Liverpool overcame a two-goal deficit to hold Brighton & Hove Albion.
Leandro Trossard gave the visitors a surprise early lead when he burst into the Reds’ penalty area on four minutes before sweeping home the opener.
The Belgian doubled his and the Seagulls’ tally less than a quarter of an hour later after good work by Danny Welbeck allowed him to drill past Alisson.
Roberto Firmino reduced the deficit for Jurgen Klopp’s side when he turned home into an empty net from a Mohamed Salah cutback on 35 minutes.
Firmino grabbed a brace less than 10 minutes into the second half after Luis Diaz teed the Brazil international to cut inside and fire a coolly-taken finish.
Liverpool finally took the lead as Robert Sanchez flapped at Trent Alexander-Arnold’s corner, which was turned into the Brighton net by Adam Webster.
But Trossard levelled up the game and claimed his hat-trick with just six minutes remaining, pouncing at the far post to beat Alisson in The Kop’s net.
Here were the key talking points from Anfield:
Reds rally but still feeling league lull
Rhythm is a phrase which Jurgen Klopp uses liberally as Liverpool manager.
Its presence, or lack of, has become the catch-all term for why his side are either hitting a familiar stride or struggling to recapture those former glories.
Nearly a month without Premier League action clearly belonged to the latter, with fixture cancellations and an international break disrupting their flow.
The Reds’ only competitive involvement since the Merseyside derby, a full four weeks ago, has come strictly in the Champions League’s group stage.
While those continental exploits kept things ticking over to a fashion, the total absence of domestic participation had clearly left a mark against Brighton.
A spirited second-half performance salvaged respectability but there was no denying that they looked noticeably off the pace either side of the interval.
Yet a truncated schedule only tells half the story of Liverpool’s season, with this result seeing them drop 11 points from seven opening league games.
Little wonder, then, that most of those in red shirts hastened their exit from the Anfield turf once the final whistle sounded on a forgettable afternoon.
Seagulls deepen Klopp’s defensive woes
This game saw Leandro Trossard become the first opposing player to score at least two goals in an Anfield league encounter since Ilkay Gundogan in 2021.
That 4-1 pummelling by Manchester City proved to be a watershed moment in Liverpool’s season; something which Brighton’s latest visit also delivered.

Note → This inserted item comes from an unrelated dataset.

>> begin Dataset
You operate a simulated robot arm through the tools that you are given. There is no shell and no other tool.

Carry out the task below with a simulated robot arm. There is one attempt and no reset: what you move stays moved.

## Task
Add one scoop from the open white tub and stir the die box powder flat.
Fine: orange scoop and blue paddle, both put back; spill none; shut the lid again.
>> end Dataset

Klopp recently admitted that his side had not defended well in the matches prefacing the Seagulls’ maiden outing under new manager Roberto De Zerbi.
But this latest outing did little to inspire confidence that those backline blunders are nearing an end after falling two goals behind in under 20 minutes.
It could have been more, in truth, were it not for Alisson’s sharp reflexes to deny Trossard and Danny Welbeck in quick succession early in the first half.
The ease with which Welbeck later punished Trent Alexander-Arnold for a light touch deep in his own half will only intensify scrutiny on the right-back.
Contrary to what England-centric voices may claim, the 23-year-old is not the root cause of Liverpool’s defensive woes but, similarly, does not ease them.
Klopp’s words only stretch so far in insulating Alexander-Arnold from his army of critics yet his cohorts in that back four are not merely guilty by association.
No room for error in defining month
Even before they slumped to consecutive Premier League stalemates, October was already shaping up to be a make-or-break month for Liverpool’s season.
That dismal run of form, however, now leaves Klopp’s erstwhile mentality monsters facing an unenviable challenge of eight games in the next 27 days.
Coming through a hat-trick of Champions League group encounters is the least of their worries when stacked against the upcoming domestic tests.
Back-to-back Premier League clashes with leaders Arsenal and reigning champions Manchester City are less than ideal in the midst of this malaise.
West Ham, Nottingham Forest and Leeds United, equally, offer little in the way of reprieve with all three battling to get their own seasons back on track.
Margins for error are now at zero for Liverpool if they are to attain what Klopp constitutes as the primary target in securing Champions League qualification.
Another slip-up could prove costly as the conversation rapidly shifts from the dream of Anfield being in the thick of a title race to focusing on fourth place.